Unlike Kelley v. Kelley, supra, respondent's motion for custody in the case at bar in reality sought an original fixing by judicial determination of the question of custody. We cannot determine from this record whether the welfare of the children was the chief and decisive consideration on which the parents based their private agreement as to custody in October 1960. Nor do we believe that the family court could make such a determination on the basis of the record before it.

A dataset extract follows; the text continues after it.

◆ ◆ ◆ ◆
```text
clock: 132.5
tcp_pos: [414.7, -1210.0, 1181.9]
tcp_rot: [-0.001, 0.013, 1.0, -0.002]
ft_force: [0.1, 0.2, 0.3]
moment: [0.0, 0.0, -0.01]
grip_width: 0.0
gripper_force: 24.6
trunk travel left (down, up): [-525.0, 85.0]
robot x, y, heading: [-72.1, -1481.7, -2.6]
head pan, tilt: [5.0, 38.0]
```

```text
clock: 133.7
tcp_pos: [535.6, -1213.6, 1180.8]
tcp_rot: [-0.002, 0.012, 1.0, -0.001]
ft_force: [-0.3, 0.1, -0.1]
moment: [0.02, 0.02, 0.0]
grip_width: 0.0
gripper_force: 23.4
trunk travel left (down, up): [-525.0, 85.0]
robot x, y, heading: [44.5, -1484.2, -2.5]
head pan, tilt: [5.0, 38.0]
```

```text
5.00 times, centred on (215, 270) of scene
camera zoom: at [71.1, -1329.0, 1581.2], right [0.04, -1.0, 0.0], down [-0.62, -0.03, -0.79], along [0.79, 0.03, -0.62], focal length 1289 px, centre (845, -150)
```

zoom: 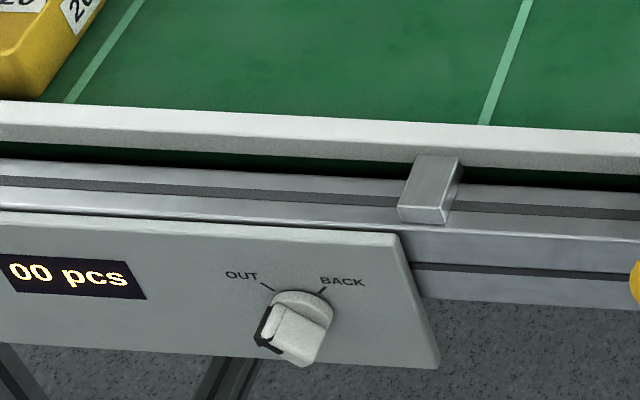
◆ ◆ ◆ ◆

The family court had jurisdiction of the subject matter of this controversy and of the parties. In our opinion it was not precluded by the full faith and credit clause of the federal constitution from determining what was for the best interest of these children at the time of the hearing before it, irrespective of the parents' prior private agreements. In holding otherwise the family court was in error. Ford v. Ford, 371 U.S. 187, 9 L. Ed. 2d 240.
In the circumstances it is not necessary to consider respondent's contention that the Puerto Rican court lacked jurisdiction to determine the question of custody because the children were not in Puerto Rico when the stipulation was entered. We have considered petitioner's contention that even though the family court reaffirmed the Puerto Rican decree and stipulation, it based its ultimate decision on a determination of whether the best interest of the children would be served by changing the custody. There may be merit in this contention, but in reviewing the rulings and decision of the family court it appears to us that its ultimate decision was based upon a finding that respondent failed to prove a change of circumstances since the entry of the stipulation in October 1960. As we have previously stated, this is not the correct test.
In view of the state's strong policy of safeguarding the welfare of the children, it is our opinion that in the interest of justice this case should be remanded to the family court for a de novo hearing to determine what is the best interest of these children.
The respondent's appeal is sustained, the decree appealed from is reversed, and the cause is remanded to the family court for further proceedings in accordance with this opinion.